START

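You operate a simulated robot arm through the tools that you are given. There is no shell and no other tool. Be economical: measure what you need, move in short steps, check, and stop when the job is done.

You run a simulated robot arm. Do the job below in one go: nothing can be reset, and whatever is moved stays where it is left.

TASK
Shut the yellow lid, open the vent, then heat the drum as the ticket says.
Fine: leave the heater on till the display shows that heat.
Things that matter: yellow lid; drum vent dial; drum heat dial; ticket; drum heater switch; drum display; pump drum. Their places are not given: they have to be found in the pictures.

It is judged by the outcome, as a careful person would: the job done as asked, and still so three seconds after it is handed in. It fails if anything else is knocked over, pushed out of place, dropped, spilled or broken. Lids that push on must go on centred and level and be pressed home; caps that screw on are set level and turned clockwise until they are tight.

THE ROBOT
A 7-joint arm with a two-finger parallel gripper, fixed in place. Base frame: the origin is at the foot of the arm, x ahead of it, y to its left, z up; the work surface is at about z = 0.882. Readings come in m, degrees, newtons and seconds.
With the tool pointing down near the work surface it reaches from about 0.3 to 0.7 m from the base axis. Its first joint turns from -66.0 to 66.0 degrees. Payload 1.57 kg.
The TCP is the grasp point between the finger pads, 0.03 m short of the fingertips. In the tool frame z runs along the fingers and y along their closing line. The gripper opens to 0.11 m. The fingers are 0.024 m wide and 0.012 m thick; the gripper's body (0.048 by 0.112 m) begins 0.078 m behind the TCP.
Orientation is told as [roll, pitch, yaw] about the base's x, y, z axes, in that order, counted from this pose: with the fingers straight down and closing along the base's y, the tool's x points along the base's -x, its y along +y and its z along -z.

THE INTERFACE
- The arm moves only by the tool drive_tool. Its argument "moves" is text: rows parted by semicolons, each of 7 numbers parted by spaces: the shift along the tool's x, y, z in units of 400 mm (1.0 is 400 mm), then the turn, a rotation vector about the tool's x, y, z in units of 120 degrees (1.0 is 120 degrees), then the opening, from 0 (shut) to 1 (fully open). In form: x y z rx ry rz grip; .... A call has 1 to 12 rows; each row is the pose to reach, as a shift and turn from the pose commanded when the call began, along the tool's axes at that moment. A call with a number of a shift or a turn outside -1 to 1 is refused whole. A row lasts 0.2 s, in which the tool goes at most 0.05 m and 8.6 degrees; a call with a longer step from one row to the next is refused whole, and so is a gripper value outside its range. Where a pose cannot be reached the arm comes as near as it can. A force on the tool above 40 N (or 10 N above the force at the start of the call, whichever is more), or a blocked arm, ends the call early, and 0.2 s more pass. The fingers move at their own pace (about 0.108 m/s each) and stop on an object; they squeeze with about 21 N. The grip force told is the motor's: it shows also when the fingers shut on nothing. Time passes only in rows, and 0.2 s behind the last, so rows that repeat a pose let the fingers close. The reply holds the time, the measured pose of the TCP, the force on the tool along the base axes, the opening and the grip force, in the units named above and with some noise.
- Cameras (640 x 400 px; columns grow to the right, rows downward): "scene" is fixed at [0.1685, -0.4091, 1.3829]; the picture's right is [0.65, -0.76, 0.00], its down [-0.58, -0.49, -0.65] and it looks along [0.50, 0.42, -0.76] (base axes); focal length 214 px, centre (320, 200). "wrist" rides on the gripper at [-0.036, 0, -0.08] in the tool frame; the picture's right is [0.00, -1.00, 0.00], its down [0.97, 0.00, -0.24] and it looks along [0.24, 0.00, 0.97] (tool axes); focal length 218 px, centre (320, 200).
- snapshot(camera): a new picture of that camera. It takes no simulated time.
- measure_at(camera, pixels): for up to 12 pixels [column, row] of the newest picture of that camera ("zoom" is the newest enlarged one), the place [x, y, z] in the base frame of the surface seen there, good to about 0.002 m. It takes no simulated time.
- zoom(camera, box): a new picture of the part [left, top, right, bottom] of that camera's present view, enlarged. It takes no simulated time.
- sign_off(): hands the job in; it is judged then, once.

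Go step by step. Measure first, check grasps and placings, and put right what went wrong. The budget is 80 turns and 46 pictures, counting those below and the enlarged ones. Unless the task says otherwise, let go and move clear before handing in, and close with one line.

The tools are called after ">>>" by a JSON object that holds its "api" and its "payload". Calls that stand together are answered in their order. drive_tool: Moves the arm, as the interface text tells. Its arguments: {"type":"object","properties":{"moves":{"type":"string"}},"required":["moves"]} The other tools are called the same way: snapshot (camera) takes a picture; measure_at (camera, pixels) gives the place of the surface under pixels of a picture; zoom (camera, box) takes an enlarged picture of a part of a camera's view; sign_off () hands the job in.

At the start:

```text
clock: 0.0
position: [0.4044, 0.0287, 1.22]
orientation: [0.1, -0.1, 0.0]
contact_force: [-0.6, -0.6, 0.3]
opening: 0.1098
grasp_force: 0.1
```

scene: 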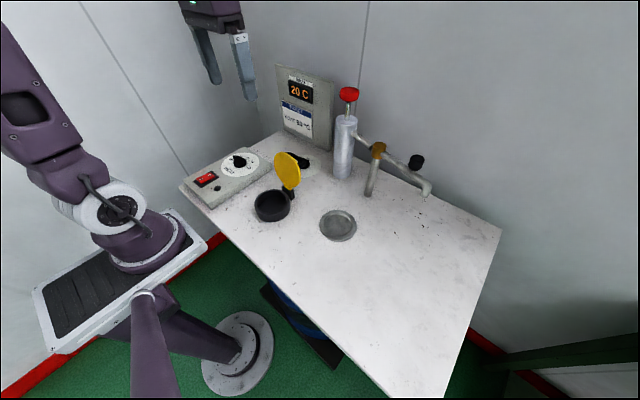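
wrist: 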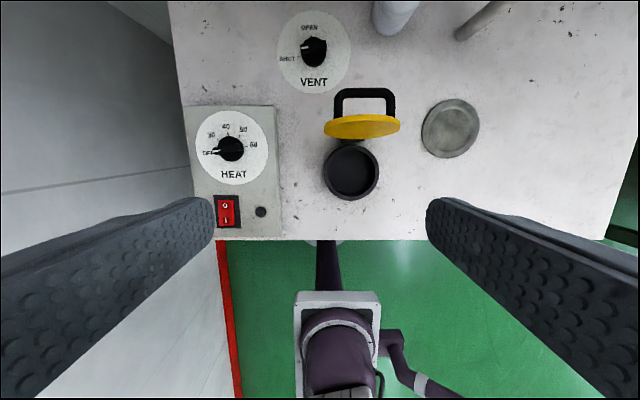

END

__To do__: Return exactly the lines that run from the top of the listing above to the line containing "Things that matter: yellow", please, keeping both end lines and leaving out everything else.

__Solution for this task__:
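You operate a simulated robot arm through the tools that you are given. There is no shell and no other tool. Be economical: measure what you need, move in short steps, check, and stop when the job is done.

You run a simulated robot arm. Do the job below in one go: nothing can be reset, and whatever is moved stays where it is left.

TASK
Shut the yellow lid, open the vent, then heat the drum as the ticket says.
Fine: leave the heater on till the display shows that heat.
Things that matter: yellow lid; drum vent dial; drum heat dial; ticket; drum heater switch; drum display; pump drum. Their places are not given: they have to be found in the pictures.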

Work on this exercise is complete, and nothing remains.